A friend of mine just pointed me at http://www.sciencedirect.com/science?_ob=ArticleURL&_udi=B6V0F-4HPK8WS-2&_user=10&_rdoc=1&_fmt=&_orig=search&_sort=d&view=c&_acct=C000050221&_version=1&_urlVersion=0&_userid=10&md5=49898584b0eb78d9fabc012e11e1963f as another good reference on the topic.

You don't actually need 1000 elements (for the bas...

2008-06-25T23:34:00.000-07:00

You don't actually need 1000 elements (for the basic version of the algorithm).
You can always use just one current element, and in each step, keep it with probability N/N+1, or replace it with the next element from your scan, with the probability 1/N+1 (where N == number of already scanned elements). Using induction it's easy to show it gives correct probabilities for each step of the way (assuming the random number generator you use is good).

I don't know if this variation is also called Reservoir Sampling or can be considered another algorithm, but looks conceptially the same as the one you described (I figured it out when trying to efficiently get a random quote from IRC logs, so I don't know if it has a name).

Interesting post. Your weighted selection method r...

2008-06-25T08:39:00.000-07:00

Interesting post. Your weighted selection method reminds me of "remainder stochastic sampling" for weighted selection when using genetic algorithms.

In practice, one problem with reservoir sampling i...

2008-06-25T07:20:00.000-07:00

In practice, one problem with reservoir sampling is that the cost of generating a random number for each element in the stream may greatly outweigh the cost of counting the length of the stream.

Another tiny (yet important) extension is given by...

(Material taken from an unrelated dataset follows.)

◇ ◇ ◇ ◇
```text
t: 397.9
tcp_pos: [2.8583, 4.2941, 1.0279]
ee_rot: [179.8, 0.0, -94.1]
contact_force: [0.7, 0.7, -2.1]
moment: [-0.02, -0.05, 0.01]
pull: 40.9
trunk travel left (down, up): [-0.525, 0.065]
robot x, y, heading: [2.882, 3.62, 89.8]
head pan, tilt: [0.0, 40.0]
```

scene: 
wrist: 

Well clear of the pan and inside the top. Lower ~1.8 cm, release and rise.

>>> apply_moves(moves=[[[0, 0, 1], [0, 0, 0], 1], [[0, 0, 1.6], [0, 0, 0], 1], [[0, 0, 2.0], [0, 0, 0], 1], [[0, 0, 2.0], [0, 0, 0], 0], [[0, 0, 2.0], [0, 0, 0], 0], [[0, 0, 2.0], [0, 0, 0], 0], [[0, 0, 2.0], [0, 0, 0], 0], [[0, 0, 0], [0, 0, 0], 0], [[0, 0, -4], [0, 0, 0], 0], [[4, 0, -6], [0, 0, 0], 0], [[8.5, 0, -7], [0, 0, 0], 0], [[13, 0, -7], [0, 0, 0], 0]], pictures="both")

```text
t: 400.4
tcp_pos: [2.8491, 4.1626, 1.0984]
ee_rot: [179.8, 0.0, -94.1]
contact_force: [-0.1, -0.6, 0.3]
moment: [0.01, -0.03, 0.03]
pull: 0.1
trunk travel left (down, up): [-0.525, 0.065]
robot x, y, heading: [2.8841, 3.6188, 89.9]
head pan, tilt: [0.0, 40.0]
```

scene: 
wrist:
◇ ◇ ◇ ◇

2008-06-25T06:37:00.000-07:00

Another tiny (yet important) extension is given by Knuth that if you can't put all 1000 samples in memory, you can store the sample in external file as reservior and store the index of them in the memory. Finally sort the index and retrive the samples from reservior. This result is given at TAoCP, Vol 2, page 144, algorithm R. This result can be extended to the distributed sampling you mentioned above. I met this problem as an interview problem at Google.

Great post, I didn't know this had a name, or abou...

2008-06-25T06:17:00.000-07:00

Great post, I didn't know this had a name, or about the weighted version.

For the "batch" version, you say:

The right answer is generating random integers between 0 and N-1, then retrieving the elements at those indices and you have your answer.

That's sampling with replacement; the reservoir sampling algorithm is without replacement. So they're not quite equivalent, but in the case you talked about where the dataset is much bigger than the sample size, they're pretty close.

To reduce the number of steps in the uniform case ...

2008-06-25T04:53:00.000-07:00

To reduce the number of steps in the uniform case (1000 out of i), it could be easier to

- draw a random number R from the interval [1,i] (i > 1000, and assuming we index from 1),

- if R <= 1000, replace element R from your current sample with the new element

Interesting article. It's hard to find good blogs ...

2008-06-25T03:55:00.000-07:00

Interesting article. It's hard to find good blogs on practical algorithms. Thanks!

Great post!

I used a similar technique in a...

2008-06-25T03:48:00.000-07:00

Great post!

I used a similar technique in a paper of mine years ago. We needed a way of converting a stream of examples to a manageable batch and hit upon the same random replacement idea.

I didn't realise it was called reservoir sampling and didn't spend any time doing a proper analysis. Good to see someone has though!